Ten years ago, national single-family residences were recovering slowly from the housing bubble and the great recession. In April of 2013, a median priced home in Sharon cost $405,000 compared to $632,500 in April of this year, according to statistics from Info Sparks – an increase of 156%. While Salisbury prices increased 210% over the decade, Canaan’s median price more than tripled, and Cornwall’s doubled. Ten years ago, Sharon had the highest single-family median price, but today its price increases have moderated compared to surrounding towns.
Three years of low interest rates and COVID buying account for much of the increase in median home prices in every town. In Sharon COVID accounted for almost all of its ten-year appreciation of 156%. Its median priced single-family home in March of 2020 was $420,000, only slightly more than $405,000 seven years before when Sharon homes sold for more than any of the other towns.
Why has Sharon seemed to have lost it allure relative to surrounding towns? One explanation real estate brokers have come up is millennials: younger buyers who find the patrician style of Sharon less appealing than their parents’ generation did. Or perhaps home prices in Canaan, Cornwall, and North Canaan rose the most because their pre-COVID levels were much lower than Salisbury’s or Sharon’s.
Even in the seven years before COVID, Salisbury median prices rose above Sharon’s, from $382,500 in 2013 to $500,000 in 2020. Perhaps Salisbury’s higher prices were caused by changing tax laws and low property taxes, or the appreciated lakefront prices in Lakeville and Twin Lakes.
What happened to the spring selling season?
Three years ago, the number of houses listed for sale in each of the five towns was approximately five times the number of houses listed right now (see chart). The high median listing price of houses in every town indicates that high-priced, and perhaps overpriced, homes are now moving slowly, while modest homes are snapped up quickly. There are still bidding wars for homes priced under $700,000. In Sharon in April of 2020, there were 57 homes for sale; today there are only nine. The median asking price of these properties is $1,395,000 –221% above the median price of $632,500 in the twelve months ending April 2023.
No houses are actively listed under $500,000 in Sharon; however, there are six houses ranging from $375,000 to $795,000 pending closing that went to contract quickly and two luxury properties listed at over $3,000,000 that are in the process of closing after million-dollar price reductions.
It’s not just Sharon.

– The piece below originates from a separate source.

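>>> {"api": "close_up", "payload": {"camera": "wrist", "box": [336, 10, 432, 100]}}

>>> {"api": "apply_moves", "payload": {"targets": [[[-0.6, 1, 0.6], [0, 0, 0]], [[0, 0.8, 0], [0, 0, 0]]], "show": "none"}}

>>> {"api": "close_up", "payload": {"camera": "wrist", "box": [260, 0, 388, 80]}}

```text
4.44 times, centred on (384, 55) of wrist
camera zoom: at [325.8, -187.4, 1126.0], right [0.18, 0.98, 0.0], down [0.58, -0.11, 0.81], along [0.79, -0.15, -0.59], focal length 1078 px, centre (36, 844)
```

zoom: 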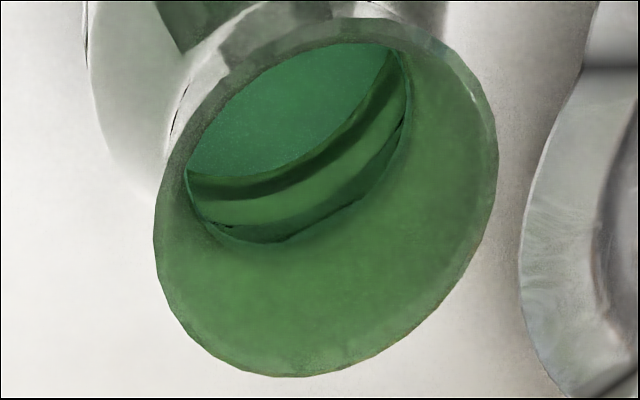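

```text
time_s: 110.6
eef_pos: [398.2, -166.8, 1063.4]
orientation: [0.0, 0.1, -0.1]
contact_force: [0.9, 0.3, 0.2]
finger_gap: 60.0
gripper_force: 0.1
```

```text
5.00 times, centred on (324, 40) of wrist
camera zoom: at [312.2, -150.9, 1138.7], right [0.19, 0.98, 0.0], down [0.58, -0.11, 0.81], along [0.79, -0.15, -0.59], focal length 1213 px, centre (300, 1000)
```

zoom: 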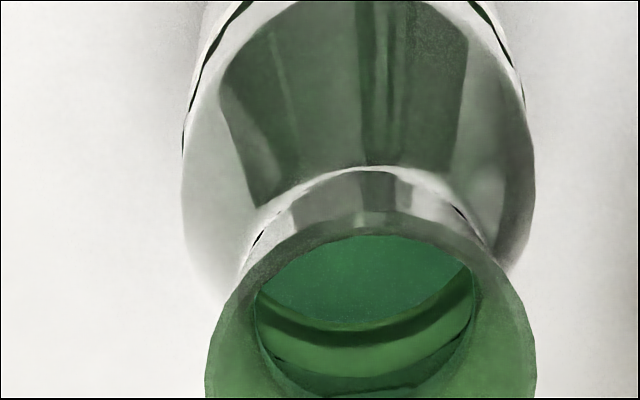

Luxury properties over $2 million in all of Litchfield County are taking longer to sell and closing at discounts of approximately 20% to original list price.
For sellers with attractive properties under $1 million, especially those that are staged and need no renovation, this remains an excellent time to sell because of high pent-up demand; but for sellers at the higher end of the market, expect an honest conversation about pricing with your real estate broker and a longer wait time. No one knows what will happen next. •
Christine Bates is a registered real estate agent in New York and Connecticut with William Pitt Sotheby’s. She has written about real estate and business since Main Street Magazine’s first issue in 2013.